1 Nisan 2009 Çarşamba

TÜRKİYE 1 - 2 İSPANYA

İspanya çok sağlam başladı ve üstünlüğü ilk dakikalarda kurdu. Saate baktığımda 20. dakikayı gösteriyordu ve daha 3 pas yapamamıştık. Bunda Del Bosque'nin Villa'nın yerine orta sahaya eklediği 1 oyuncuyla kalabalık olmalarının payı vardı. Çok iyi bastılar orta alanda. Bizim bu yeni oyun yapısından kaynaklanıyor galiba, Aurelio ve Emre Belözoğlu toplu oyunda çok fazla gözükmüyorlar, bu yüzden de pek bir varlık gösteremiyorlar gibi duruyor ama işleri alan savunması yaparak oyunu daraltmaktı. Öndeki 4'lünün işi ise toplu bir halde savunmaya yardım etmek ve toplu bir şekilde hücuma çıkmak. 26. dakikada Arda belini süper döndürüp topu kesince biraz ofsayt kokan Tuncay'ın minicik hamlesi Casillas'ın boşluğu tutmaya çalışmasını, Semih'in de golü yapmasını sağladı. Golden sonra sinirlendi İspanyollar, başta Casillas ki Emre Aşık'a sağlam geçirdi ceza sahasında, Senna ve Ramos sert oynamaya başladılar.
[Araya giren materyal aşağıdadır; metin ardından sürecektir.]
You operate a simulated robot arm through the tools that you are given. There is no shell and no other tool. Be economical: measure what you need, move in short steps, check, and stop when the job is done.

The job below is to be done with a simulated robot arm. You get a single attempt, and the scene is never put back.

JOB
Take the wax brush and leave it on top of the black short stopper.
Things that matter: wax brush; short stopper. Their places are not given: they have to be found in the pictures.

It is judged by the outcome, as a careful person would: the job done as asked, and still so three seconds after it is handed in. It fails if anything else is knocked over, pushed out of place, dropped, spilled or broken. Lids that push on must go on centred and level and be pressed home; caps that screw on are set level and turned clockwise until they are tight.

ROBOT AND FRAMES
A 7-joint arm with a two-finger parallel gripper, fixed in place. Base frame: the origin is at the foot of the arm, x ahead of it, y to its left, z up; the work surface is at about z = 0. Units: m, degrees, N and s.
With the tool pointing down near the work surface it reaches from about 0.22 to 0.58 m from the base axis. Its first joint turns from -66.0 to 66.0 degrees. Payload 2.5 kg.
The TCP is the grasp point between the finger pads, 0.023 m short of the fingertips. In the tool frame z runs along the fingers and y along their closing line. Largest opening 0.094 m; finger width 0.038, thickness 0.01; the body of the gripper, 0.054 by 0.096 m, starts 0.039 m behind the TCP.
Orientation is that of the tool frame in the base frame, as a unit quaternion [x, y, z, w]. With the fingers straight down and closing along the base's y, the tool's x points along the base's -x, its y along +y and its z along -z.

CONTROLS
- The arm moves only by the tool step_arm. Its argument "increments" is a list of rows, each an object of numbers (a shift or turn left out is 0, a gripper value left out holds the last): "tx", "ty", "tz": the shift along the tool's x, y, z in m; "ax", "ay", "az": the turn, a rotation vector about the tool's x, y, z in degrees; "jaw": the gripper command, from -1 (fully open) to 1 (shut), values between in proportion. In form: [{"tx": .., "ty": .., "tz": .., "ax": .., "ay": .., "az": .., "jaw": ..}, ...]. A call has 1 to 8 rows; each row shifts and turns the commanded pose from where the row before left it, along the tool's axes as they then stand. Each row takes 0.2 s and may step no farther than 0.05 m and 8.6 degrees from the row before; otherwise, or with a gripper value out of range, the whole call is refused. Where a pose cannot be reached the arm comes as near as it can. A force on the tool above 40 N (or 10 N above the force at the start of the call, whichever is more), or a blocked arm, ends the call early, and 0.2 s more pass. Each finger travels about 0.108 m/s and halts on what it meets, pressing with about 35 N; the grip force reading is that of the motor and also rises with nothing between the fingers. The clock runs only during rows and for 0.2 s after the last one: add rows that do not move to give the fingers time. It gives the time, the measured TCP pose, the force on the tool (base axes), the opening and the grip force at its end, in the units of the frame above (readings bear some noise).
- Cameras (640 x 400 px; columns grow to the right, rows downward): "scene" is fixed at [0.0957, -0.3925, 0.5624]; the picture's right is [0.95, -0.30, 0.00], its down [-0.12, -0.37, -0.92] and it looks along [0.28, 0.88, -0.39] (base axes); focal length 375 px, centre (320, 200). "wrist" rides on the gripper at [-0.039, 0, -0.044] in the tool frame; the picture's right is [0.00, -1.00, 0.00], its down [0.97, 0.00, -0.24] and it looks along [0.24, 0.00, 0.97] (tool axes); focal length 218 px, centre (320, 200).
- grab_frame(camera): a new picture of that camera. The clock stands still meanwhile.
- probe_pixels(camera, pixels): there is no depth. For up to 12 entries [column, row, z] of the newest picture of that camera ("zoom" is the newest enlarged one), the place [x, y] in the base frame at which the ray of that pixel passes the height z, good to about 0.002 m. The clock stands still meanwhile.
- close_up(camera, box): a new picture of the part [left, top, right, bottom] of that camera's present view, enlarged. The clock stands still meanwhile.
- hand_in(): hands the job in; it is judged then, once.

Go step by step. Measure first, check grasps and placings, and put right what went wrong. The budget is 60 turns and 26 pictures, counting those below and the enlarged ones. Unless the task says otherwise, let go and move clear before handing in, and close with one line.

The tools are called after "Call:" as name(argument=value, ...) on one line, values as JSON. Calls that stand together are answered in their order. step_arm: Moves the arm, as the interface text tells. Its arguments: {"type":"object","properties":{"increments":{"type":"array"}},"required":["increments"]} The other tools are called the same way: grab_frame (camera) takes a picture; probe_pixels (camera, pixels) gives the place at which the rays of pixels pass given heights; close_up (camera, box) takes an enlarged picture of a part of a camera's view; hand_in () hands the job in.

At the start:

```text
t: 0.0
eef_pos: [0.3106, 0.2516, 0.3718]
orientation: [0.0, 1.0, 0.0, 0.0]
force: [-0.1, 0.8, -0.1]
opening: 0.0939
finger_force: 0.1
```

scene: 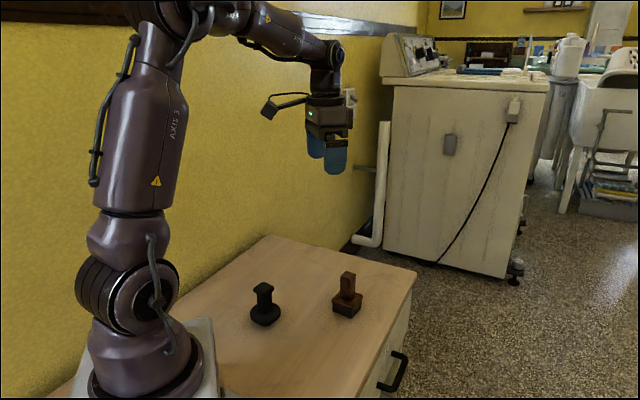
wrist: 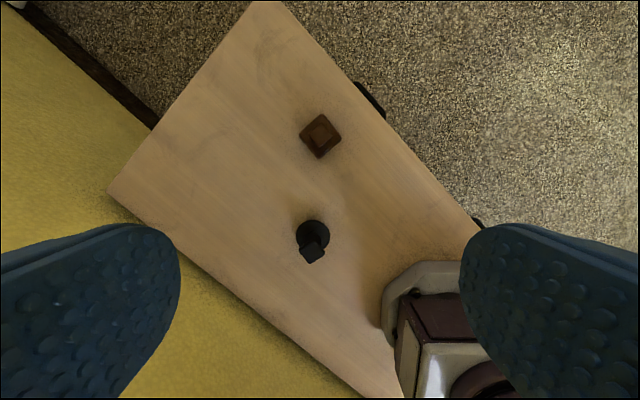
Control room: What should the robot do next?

Neticede neredeyse üç pas yapmadan 2 hücumla önde kapattık ilk yarıyı. İkinci yarıda yine bir duran top pahalıya mal oldu. Volkan Volkanvari, İbrahim Üzülmez İbrahim Üzülmezvari topa atlayınca Riley kireçli noktayı gösterdi. Xabi Alonso bana göre çok kötü bir penaltı kullandı ki Volkan'ın ezbere yatması sonrası İspanyollar eşitledi skoru. Golden sonra daha bir kendimiz gibi oynamaya başladık ama ilerleyen dakikalarda Fatih hoca acayip şaşırttı beni. Nihat, Semih ve Arda üç önemli gol ayağımızı oyundan çıkardı, resmen beraberliği kabullendi, davetiye çıkardı yenilgiye. Guiza'nın asisti, Riera'nın golü, Bosna Hersek'in Belçika karşısında 2-1 kazanması da en kötü senaryoyu yaşattı bize. İspanyollar yenilmezlik serisini 31 maça çıkarttı ve bizden aldığı 6 puanla 2010'nun yolunu yaptı, bizse Dünya büyükse biz de büyüğüz diyip başımızı öne eğdik.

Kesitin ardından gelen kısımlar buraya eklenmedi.